## Begin

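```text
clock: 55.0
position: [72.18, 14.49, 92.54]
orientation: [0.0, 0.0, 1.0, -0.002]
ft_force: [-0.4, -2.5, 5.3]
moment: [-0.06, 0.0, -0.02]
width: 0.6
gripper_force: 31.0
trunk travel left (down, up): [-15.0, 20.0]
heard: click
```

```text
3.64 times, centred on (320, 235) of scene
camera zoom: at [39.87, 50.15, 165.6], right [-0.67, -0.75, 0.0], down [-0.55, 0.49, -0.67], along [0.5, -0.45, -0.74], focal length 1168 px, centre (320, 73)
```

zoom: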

## End

Exercise directions -> Extract, word for word, each line of the listing above.

Solution ->
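```text
clock: 55.0
position: [72.18, 14.49, 92.54]
orientation: [0.0, 0.0, 1.0, -0.002]
ft_force: [-0.4, -2.5, 5.3]
moment: [-0.06, 0.0, -0.02]
width: 0.6
gripper_force: 31.0
trunk travel left (down, up): [-15.0, 20.0]
heard: click
```

```text
3.64 times, centred on (320, 235) of scene
camera zoom: at [39.87, 50.15, 165.6], right [-0.67, -0.75, 0.0], down [-0.55, 0.49, -0.67], along [0.5, -0.45, -0.74], focal length 1168 px, centre (320, 73)
```

zoom: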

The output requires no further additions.